Saturday, March 10, 2012

Neighborly Favor Against Evil

I met another neighbor yesterday.  The mother of the bird-flipping Popsicle processor next door.  I had just got home from a week long trip and barely out of the car when she called me over to her yard to see something.  She had me look at her grass between our trailers.  After a bit she asked if I thought it looked happy or not.  I said I thought it seemed ok.
She said said "Well, it's not.  And it's because of that shed of yours.  Do you plan to do anything about it?".
Confused, I very sincerely answered "No."
She was visibly distraught and just shook her head.  She went on to explain to me that my shed was a den of evil and she asked my permission to exorcise it.  I granted her permission to do so.  Why not?
I really just wanted to get inside and do laundry from my trip so I turned and started to walk away.  This infuriated her and she snapped at me, "My worthless bastard husband used to turn his back on me!!  Don't you do that!  Are you a worthless bastard?!"
I stopped, sighed, turned and answered "Not anymore.  I have alot of laundry to do."
She continued, "I left HIS worthless ass wonderin' what for!  He lost hisself a double unicorn when me and Maudy lit out.  Now I turn MY back!  Just you look here at this!"  She turned around and pulled up her shirt.  There, tattooed over her right kidney, was a double headed crying unicorn trampling on a pile of fiery broken hearts.  It was sickeningly glorious to behold.
"This here represents mine and Lauvy's (yes, I swear it was a different name this time) freedom of that POS!!"
It seemed to me that it just represented about $150 that she could probably use right now but I didn't say so.  Instead I said "That's very nice.  I have one of my family crest on my arm."
She put her shirt back, spit at my feet and dismissed me to attend to my laundry.

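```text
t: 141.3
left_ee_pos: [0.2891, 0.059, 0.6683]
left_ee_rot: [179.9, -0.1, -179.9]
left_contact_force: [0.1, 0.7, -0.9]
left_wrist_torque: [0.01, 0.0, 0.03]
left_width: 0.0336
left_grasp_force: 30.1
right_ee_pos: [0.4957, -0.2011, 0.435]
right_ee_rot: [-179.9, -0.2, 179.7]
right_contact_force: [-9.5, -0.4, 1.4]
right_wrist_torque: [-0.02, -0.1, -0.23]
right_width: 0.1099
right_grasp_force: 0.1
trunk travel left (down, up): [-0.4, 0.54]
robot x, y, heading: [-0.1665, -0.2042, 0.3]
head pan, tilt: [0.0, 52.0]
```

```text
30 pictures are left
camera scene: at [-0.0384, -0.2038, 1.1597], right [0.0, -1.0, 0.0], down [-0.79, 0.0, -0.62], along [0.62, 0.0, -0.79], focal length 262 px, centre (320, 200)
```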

I didn't see or hear any more of her last night.  At 6 this morning however, I was awakened by some dull thuds coming from the direction of my shed.  I tried to tell myself to just ignore it and go back to sleep unless I smelled smoke.  Curiosity got the best of me though and I went out on the porch to see what was going on.
It was with minimal surprise that I witnessed my neighbor and her daughter, clad in their Sunday best Snuggies, circling my shed, a dead squirrel held by the tail in each hand, sort of half-twirling every other step so that they smacked perfectly at waist level.  A bottle of Mad Dog 20/20 and a box of Popsicles laid nearby.
"Thank you" I said, and came back inside to make coffee.  They stopped after about 30 minutes.
I'm not sure if my shed is free of evil or not, but it is now banded by blood and fur at the two respective heights of the ritual participants.  I'm leaving it as proof that it can't possibly be MY shed making anymore grass unhappy.